### [Job]
Your answer is an exact quotation from the selected extract: it starts at "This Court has" and ends at "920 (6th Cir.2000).".

### [Selected extract]

After another three years, in March 2011, First Mortgage filed for bankruptcy. After First Mortgage filed for bankruptcy, Stavenkan—whose owner and operator Michael Stacey was also the majority shareholder and president of First Mortgage—for the first time sought to assert its interest in the properties by filing a motion to lift the bankruptcy stay. On June 26, 2012, the Trustee filed an adversary action, seeking to avoid the transfer of First Mortgage's interest in the properties pursuant to 11 U.S.C. § 544(a). See Adversary Compl. to Avoid Transfers, ECF No. 2 at 6. On July 10, 2012, Stavenkan filed a counter complaint, raising claims for (1) quiet title; (2) specific performance; and (3) constructive trust. The trustee and Stavenkan filed cross motions for judgment. See Trustee's Mot. for Summ. J., ECF No. 2. at 93; Stavenkan's Mot. for Summ. J., ECF No. 2 at 181. On September 11, 2012, the bankruptcy court held a hearing on the motions and issued an order on the record granting the trustee's motion and denying Stavenkan's. See Hr'g Tr., ECF No. 2 at 283–292; Order, ECF No. 2 at 263. Stavenkan appeals that order.

DISCUSSION

This Court has jurisdiction to hear this appeal pursuant to 28 U.S.C. § 158(a). The Court reviews a bankruptcy court's findings of fact for clear error and its conclusions of law de novo. AMC Mortg. Co. v. Tenn. Dep't of Revenue (In re AMC Mortg. Co.), 213 F.3d 917, 920 (6th Cir.2000).

### [Material]
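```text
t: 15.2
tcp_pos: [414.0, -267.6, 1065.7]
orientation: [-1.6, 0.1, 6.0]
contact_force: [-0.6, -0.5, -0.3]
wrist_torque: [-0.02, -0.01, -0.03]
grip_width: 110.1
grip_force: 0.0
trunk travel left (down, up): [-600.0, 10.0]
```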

### [Answer to the task]
This Court has jurisdiction to hear this appeal pursuant to 28 U.S.C. § 158(a). The Court reviews a bankruptcy court's findings of fact for clear error and its conclusions of law de novo. AMC Mortg. Co. v. Tenn. Dep't of Revenue (In re AMC Mortg. Co.), 213 F.3d 917, 920 (6th Cir.2000).